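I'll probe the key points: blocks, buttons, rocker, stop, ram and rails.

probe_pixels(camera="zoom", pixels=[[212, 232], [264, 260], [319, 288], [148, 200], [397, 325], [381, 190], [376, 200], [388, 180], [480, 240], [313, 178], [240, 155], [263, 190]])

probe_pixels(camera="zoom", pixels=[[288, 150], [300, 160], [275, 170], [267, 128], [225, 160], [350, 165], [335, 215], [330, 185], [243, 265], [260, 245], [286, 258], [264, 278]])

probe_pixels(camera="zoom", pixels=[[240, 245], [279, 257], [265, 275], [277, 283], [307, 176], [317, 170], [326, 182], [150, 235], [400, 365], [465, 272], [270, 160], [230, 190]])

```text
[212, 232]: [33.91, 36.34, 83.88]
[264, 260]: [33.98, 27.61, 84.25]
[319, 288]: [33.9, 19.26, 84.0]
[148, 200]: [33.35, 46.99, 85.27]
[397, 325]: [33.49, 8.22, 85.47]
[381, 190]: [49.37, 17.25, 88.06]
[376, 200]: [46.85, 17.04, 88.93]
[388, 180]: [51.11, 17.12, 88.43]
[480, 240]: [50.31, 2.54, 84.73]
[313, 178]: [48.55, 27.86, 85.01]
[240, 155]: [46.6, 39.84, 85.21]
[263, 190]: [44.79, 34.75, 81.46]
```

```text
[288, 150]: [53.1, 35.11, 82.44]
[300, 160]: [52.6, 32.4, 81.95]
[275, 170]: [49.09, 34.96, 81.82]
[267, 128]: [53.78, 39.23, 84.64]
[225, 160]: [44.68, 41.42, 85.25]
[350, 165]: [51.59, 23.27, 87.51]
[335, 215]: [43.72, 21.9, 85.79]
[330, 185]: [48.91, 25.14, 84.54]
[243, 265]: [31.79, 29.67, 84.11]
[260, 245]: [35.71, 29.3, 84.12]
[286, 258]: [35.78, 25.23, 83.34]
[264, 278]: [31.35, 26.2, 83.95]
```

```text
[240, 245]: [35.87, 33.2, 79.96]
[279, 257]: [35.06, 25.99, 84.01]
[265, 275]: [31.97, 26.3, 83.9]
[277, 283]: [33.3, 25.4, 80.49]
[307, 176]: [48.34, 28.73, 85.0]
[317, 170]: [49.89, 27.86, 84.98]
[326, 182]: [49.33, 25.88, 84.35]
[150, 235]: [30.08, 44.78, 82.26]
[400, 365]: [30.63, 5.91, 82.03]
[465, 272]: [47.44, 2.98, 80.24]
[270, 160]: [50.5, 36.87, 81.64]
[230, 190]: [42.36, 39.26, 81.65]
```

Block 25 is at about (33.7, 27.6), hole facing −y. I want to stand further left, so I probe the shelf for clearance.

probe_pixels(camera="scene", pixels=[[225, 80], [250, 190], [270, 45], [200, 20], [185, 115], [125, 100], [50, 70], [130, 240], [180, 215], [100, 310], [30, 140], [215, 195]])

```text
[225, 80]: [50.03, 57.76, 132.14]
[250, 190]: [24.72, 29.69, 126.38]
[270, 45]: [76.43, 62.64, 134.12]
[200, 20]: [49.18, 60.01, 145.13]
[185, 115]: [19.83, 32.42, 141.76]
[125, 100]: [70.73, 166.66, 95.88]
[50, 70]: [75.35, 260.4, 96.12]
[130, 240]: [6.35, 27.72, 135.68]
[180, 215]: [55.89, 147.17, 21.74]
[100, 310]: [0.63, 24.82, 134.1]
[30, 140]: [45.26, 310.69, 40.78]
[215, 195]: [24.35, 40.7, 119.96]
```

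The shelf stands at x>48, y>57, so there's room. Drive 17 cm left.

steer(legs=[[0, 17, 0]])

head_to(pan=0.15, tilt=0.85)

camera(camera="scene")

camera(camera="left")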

★ ★ ★ ★ ★ ★ ★

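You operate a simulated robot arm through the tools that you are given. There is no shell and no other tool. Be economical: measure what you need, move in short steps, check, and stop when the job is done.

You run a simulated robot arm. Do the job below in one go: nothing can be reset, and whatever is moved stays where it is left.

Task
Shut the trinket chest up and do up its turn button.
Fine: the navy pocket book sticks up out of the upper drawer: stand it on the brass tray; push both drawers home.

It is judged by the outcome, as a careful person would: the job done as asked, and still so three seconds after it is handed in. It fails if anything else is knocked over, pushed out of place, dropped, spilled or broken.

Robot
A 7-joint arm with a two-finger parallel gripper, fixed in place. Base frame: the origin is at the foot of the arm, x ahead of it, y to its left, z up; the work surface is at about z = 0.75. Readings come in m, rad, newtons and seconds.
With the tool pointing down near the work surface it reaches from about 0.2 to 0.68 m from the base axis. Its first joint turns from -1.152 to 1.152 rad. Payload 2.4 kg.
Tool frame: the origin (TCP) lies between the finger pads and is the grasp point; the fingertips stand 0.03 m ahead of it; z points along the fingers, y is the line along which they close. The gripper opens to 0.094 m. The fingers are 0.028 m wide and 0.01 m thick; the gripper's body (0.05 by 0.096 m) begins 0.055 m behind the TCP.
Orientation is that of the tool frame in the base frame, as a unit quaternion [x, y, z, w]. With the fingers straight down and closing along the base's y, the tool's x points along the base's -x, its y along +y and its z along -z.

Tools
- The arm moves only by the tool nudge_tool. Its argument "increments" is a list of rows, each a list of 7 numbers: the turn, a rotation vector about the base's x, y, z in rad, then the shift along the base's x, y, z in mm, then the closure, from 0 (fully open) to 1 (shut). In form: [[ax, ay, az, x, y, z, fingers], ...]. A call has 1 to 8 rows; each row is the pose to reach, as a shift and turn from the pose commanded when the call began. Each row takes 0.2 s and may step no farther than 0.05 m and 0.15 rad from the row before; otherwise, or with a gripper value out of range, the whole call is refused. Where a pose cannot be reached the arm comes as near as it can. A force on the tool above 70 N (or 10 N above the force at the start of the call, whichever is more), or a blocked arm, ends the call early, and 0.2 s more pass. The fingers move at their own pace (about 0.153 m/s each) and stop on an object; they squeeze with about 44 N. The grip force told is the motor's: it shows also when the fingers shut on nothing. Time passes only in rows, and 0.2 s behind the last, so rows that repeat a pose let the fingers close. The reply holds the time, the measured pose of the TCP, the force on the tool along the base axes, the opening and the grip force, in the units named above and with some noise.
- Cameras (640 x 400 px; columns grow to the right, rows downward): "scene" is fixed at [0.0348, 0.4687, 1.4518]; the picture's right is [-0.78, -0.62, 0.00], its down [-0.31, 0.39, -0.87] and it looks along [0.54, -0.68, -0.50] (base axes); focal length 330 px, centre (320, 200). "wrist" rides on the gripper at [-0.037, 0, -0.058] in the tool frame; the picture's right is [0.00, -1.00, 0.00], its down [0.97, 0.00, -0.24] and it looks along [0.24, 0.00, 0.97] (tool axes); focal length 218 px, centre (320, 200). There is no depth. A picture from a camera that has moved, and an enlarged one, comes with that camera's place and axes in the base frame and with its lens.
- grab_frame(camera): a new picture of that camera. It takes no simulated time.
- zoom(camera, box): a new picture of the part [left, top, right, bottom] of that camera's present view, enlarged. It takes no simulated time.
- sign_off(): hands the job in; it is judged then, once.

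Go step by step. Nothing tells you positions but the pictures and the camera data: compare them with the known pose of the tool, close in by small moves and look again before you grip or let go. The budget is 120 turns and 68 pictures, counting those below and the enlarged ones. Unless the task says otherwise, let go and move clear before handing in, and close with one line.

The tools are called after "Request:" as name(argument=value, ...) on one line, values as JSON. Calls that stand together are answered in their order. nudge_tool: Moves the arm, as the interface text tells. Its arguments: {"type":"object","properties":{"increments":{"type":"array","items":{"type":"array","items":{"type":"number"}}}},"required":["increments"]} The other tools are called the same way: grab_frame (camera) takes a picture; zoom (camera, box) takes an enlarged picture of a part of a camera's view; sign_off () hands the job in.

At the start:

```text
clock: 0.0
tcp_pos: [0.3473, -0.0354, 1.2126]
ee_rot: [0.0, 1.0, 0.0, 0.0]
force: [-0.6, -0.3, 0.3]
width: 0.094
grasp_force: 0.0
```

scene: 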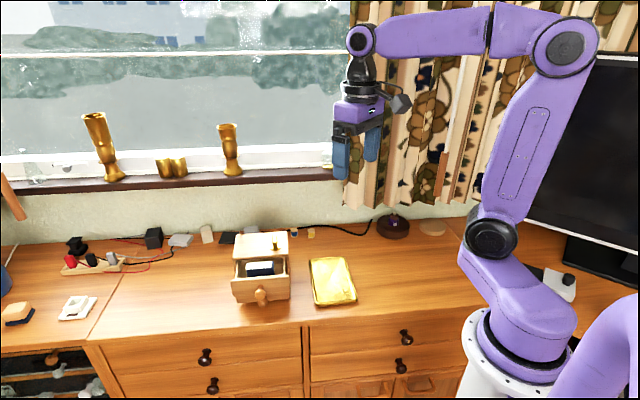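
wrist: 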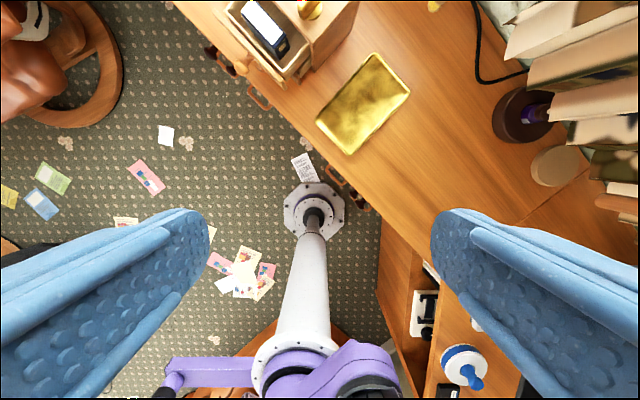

★ ★ ★ ★ ★ ★ ★

Problem:
Above are the records. Copy every line in them holding "work".

Correct output:
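A 7-joint arm with a two-finger parallel gripper, fixed in place. Base frame: the origin is at the foot of the arm, x ahead of it, y to its left, z up; the work surface is at about z = 0.75. Readings come in m, rad, newtons and seconds.
With the tool pointing down near the work surface it reaches from about 0.2 to 0.68 m from the base axis. Its first joint turns from -1.152 to 1.152 rad. Payload 2.4 kg.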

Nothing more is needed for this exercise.